Thank God It’s Monday 2

I admit that it’s Tuesday and not Monday. Why didn’t I post my next postcard yesterday? “I hate Mondays.”

This week I continue my seafaring theme with a very useful stamp produced in 1993 by A Stamp in the Hand Company. In the tradition of most rubber-stamp companies, they seem to have disappeared.

What makes this stamp useful is that it’s mostly an image of a glass bottle. If you stamp it over a postcard, the features behind it will show through…exactly as if you were looking through a real glass bottle. It looks real, or as real as a giant glass bottle on the horizon can look.

It also helps that the sails are black, as if seen in shadow.

This card is a black and white image that was hand-tinted in Germany before World War I.

Happy belated Monday, everyone. Stay safe out there.

Thank God It’s Monday 1

Jeff Goins wrote Real Artists Don’t Starve. I’m not recommending this book. But Goins does emphasize that you should never create for free. I haven’t always kept to that plan–there was one story I desperately wanted to publish, and no paying market would touch it–but I’ve tried.

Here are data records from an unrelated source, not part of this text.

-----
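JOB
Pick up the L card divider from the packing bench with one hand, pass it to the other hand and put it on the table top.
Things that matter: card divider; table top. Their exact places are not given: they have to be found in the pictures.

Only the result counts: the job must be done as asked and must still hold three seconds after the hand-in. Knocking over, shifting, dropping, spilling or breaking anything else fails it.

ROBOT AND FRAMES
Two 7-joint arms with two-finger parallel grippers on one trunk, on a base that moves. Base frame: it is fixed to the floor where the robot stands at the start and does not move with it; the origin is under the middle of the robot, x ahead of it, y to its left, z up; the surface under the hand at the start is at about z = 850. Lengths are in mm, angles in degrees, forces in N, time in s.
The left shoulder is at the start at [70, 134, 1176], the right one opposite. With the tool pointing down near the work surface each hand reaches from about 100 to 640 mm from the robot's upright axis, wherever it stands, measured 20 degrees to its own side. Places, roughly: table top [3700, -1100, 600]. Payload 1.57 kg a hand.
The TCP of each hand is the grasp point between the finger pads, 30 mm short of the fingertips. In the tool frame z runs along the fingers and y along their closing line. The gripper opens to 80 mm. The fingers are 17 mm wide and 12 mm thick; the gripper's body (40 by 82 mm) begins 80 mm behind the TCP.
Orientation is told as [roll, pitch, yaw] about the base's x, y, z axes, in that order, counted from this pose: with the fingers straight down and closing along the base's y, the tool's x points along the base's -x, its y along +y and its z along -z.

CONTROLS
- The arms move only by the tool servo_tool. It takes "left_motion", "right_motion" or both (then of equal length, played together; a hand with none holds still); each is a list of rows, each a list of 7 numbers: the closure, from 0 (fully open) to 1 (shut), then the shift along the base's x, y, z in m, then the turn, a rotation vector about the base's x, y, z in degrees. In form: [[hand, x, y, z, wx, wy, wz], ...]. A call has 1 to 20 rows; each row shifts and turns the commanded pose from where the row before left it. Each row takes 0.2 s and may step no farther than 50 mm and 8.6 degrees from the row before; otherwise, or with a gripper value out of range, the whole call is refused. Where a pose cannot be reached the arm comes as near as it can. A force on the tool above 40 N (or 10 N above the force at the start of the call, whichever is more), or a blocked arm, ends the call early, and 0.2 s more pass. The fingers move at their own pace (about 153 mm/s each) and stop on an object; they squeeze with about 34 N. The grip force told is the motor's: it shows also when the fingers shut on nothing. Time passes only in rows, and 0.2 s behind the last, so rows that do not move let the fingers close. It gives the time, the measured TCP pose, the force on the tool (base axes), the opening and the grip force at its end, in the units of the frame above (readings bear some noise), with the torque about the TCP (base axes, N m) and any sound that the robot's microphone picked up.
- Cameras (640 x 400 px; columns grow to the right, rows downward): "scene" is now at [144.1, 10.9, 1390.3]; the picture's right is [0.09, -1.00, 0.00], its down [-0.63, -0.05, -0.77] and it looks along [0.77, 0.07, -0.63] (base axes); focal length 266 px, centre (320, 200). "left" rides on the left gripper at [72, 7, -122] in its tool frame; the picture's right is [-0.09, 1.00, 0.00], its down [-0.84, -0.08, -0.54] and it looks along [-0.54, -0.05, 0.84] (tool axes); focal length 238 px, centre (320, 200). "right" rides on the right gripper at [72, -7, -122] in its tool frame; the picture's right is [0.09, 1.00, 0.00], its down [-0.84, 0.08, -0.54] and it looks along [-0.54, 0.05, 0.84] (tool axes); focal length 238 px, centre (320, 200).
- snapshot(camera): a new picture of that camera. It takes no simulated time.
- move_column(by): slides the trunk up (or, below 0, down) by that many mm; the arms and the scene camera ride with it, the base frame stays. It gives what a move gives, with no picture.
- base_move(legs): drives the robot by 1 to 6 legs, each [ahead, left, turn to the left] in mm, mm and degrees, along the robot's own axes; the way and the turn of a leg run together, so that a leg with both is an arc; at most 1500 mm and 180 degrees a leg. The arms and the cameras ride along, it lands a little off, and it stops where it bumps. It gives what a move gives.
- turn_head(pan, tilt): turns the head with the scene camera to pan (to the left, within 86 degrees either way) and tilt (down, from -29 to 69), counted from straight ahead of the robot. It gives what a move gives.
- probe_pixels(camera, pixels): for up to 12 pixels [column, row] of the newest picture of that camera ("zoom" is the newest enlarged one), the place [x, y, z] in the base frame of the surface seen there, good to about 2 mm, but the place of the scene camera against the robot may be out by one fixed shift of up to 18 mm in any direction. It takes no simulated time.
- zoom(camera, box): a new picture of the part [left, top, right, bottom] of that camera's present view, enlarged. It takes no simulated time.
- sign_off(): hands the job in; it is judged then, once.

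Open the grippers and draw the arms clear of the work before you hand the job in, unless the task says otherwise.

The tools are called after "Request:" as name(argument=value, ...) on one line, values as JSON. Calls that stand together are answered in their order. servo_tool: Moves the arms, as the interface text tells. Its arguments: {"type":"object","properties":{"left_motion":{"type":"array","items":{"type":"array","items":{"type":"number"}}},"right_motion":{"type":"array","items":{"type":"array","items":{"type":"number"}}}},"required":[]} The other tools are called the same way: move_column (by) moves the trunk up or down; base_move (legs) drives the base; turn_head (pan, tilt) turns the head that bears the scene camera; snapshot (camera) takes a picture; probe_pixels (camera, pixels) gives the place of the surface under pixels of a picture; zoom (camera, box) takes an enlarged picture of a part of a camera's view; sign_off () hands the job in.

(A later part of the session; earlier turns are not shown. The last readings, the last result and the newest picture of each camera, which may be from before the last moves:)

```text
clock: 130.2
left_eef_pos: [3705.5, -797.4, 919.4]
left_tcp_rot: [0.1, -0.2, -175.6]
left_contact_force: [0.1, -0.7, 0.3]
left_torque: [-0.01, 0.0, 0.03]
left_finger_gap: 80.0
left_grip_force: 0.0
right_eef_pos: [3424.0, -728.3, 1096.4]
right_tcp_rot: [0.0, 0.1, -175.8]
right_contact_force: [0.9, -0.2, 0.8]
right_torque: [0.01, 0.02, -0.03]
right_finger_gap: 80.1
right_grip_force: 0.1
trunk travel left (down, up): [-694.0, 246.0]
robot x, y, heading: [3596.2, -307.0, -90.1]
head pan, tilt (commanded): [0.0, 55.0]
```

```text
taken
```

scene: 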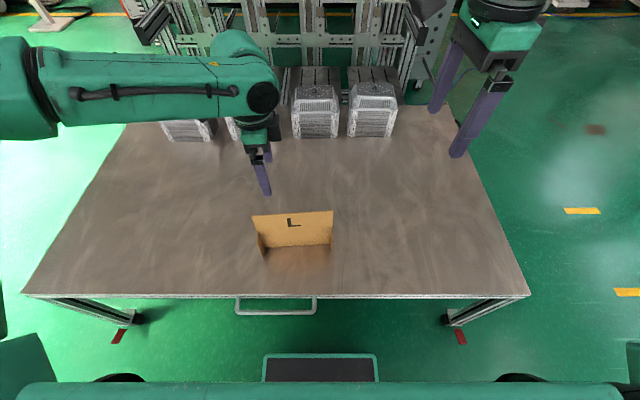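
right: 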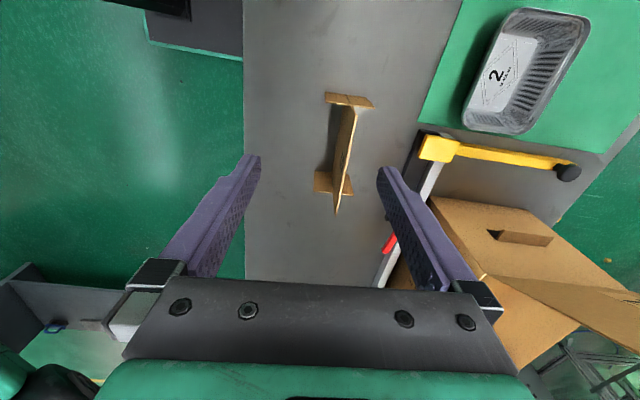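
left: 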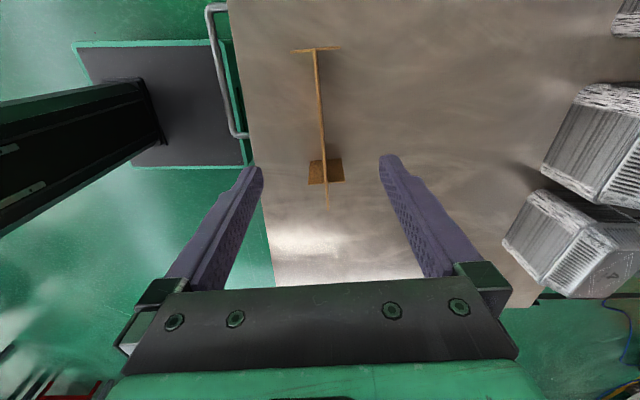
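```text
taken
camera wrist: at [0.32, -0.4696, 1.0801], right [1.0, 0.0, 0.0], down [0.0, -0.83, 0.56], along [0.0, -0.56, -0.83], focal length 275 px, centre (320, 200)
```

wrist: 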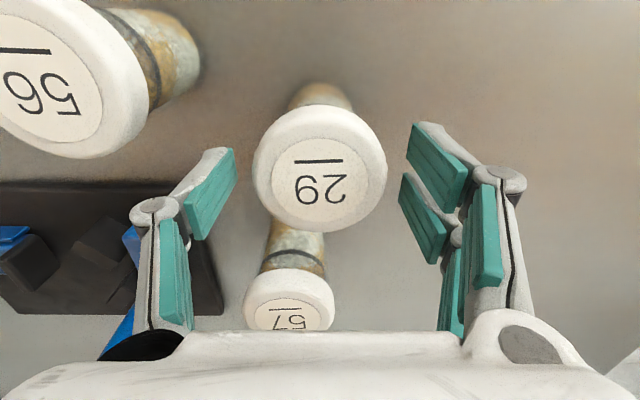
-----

Goins relates an interesting statistic. The majority of people who take unpaid internships never get offered a full-time job. The majority of people who take PAID internships do get offered a job. So when someone offers you exposure instead of cash, ask yourself how much coffee you can buy with exposure.

Goins, in describing artists we can all emulate, for instance Michelangelo, notes that they didn’t confine themselves to one art form. So every Monday for the rest of 2026 I’ll expand my portfolio by sharing my altered postcards.

I don’t know if I invented the art form of rubber-stamping on old postcards, but I may have been the first person to write about it (Rubberstampmadness, 1993). Today’s card was published in the 1920s. I used extra thin paper to mask the ship’s hull. I only wanted the sails and rigging. Any resemblance between this image and my government’s economic policy is coincidental.